AFBF’s top priorities on the issue include a regional mandatory minimum negotiated trade, the need for a beef library to compare all contracts in the market and reauthorization of Livestock Mandatory Reporting. It also continues to call on the Department of Justice to release results of its investigation of the livestock markets.

The recommendations are in response to price disparity in the market, as boxed beef prices rose to historic highs in recent years while cattle prices remain stagnant, along with ongoing concerns about market concentration.

Four companies control more than 80% of packing plant capacity while research suggests the beef sector currently is short about 5,700 hooks nationwide, according to the National Cattlemen’s Beef Association (NCBA).

“Concentration and consolidation clearly play a large role in many issues affecting the industry,” Sen. Debbie Stabenow, chair of the Senate Ag Committee, said in her opening statement. “There is a widening gap between those giant players and the small and medium-sized processors that many local farmers and ranchers rely on.”

One of NCBA’s long-term goals focuses on increasing cattle packing capacity by 7%.

Issues in the cattle market were exacerbated in recent years starting with a fire at a Tyson processing facility in 2019, followed by the COVID pandemic in 2020 that temporarily reduced capacity and backed animals up at feedlots, and then a cyberattack that briefly brought cattle processing at 13 JBS plants in the U.S. to a halt this month.

Other suggestions made by witnesses at the hearing include investment in local and regional food systems, more funding for small and local meat processors and meaningful reforms to the Packers and Stockyards Act.

May feedlot placements decline

USDA Friday released its monthly cattle feed report, which showed placements in feedlots during May dipped 7% from a year ago to 1.91 million head.

“This was lower than trade estimates and should start, in our viewpoint, two to three months of slightly lower numbers,” said Rich Nelson, director of research at Allendale Inc.

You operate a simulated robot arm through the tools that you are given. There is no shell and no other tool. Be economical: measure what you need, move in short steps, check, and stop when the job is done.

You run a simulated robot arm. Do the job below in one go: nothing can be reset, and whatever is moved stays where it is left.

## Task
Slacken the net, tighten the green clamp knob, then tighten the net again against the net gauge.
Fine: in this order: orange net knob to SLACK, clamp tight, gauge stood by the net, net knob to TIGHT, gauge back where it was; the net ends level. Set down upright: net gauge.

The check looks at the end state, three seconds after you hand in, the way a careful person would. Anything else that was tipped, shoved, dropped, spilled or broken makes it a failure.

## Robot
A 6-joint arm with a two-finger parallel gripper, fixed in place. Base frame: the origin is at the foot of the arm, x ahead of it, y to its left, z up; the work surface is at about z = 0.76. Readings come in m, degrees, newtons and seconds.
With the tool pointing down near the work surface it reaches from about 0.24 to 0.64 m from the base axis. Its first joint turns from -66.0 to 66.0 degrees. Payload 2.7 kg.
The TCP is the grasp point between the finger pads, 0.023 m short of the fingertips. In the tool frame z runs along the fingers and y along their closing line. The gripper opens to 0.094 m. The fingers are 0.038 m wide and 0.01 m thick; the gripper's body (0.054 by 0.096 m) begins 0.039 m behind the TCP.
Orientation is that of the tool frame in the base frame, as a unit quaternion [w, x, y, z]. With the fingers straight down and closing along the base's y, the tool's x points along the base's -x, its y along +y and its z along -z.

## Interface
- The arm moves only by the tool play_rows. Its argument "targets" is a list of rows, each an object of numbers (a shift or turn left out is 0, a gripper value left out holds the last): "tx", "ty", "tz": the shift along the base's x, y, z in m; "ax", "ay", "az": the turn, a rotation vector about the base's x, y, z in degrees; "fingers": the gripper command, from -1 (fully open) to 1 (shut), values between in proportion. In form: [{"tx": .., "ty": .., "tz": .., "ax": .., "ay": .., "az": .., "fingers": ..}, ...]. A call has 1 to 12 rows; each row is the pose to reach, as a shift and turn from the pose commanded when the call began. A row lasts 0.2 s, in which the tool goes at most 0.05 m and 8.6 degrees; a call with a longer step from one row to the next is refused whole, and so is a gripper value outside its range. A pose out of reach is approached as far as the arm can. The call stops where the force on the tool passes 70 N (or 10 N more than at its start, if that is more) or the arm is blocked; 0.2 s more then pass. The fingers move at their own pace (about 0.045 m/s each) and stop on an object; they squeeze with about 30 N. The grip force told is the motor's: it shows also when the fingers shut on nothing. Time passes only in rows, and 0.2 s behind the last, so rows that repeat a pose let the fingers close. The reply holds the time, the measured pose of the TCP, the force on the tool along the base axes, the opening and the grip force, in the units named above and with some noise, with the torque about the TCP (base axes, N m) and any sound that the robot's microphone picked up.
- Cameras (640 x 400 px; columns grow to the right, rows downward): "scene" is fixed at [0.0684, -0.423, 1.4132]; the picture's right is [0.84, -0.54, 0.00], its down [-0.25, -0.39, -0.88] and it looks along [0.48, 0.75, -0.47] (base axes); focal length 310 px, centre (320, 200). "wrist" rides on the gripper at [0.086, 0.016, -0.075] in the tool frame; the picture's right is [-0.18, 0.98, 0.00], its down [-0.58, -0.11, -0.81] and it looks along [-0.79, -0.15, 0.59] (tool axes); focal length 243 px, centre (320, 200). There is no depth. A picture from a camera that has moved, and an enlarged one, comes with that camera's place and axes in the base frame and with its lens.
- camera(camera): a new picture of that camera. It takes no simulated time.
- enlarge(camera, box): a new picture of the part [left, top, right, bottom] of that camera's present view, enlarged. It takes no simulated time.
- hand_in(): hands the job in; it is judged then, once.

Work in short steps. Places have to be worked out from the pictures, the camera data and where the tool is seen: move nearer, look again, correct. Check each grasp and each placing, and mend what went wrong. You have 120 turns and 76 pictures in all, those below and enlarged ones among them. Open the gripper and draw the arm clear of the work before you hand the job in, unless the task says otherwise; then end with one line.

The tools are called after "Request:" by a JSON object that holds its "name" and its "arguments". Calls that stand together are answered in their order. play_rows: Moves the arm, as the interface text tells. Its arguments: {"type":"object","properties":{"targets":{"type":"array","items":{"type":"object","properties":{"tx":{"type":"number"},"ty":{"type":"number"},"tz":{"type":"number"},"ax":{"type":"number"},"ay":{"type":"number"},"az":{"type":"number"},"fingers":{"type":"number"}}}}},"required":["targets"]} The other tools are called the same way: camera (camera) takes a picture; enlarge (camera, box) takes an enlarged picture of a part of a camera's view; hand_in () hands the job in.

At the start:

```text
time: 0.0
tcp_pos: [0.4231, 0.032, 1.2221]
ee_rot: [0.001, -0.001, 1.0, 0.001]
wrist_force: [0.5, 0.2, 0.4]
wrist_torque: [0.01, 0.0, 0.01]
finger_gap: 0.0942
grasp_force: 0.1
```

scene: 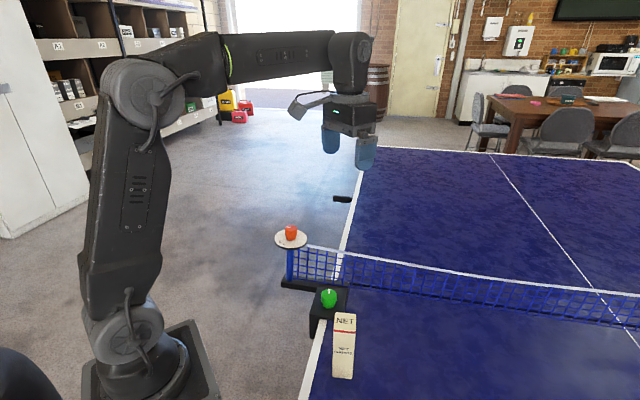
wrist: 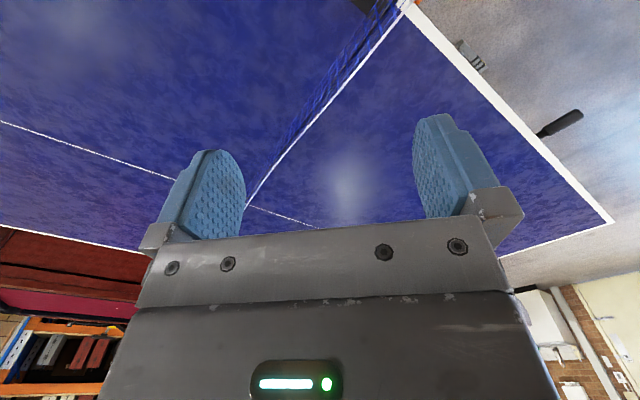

Cattle and calves on feed for the slaughter market totaled 11.69 million head as of June 1, up 28,000 head from a year ago. Marketings of fed cattle increased 23% to 1.87 million head last month.

“In the grand scheme, we’re still seeing liquidation, especially in the Northern Plains,” said Nelson, who believes congressional interaction in the cattle market makes future price action harder to predict. “We’ll probably stay in the $122-$125 (per hundredweight) range the next few weeks. We agree with the futures curve up to $130 by the fourth quarter.”

Live cattle futures prices totaled $128 for October and $132 for December as of Friday.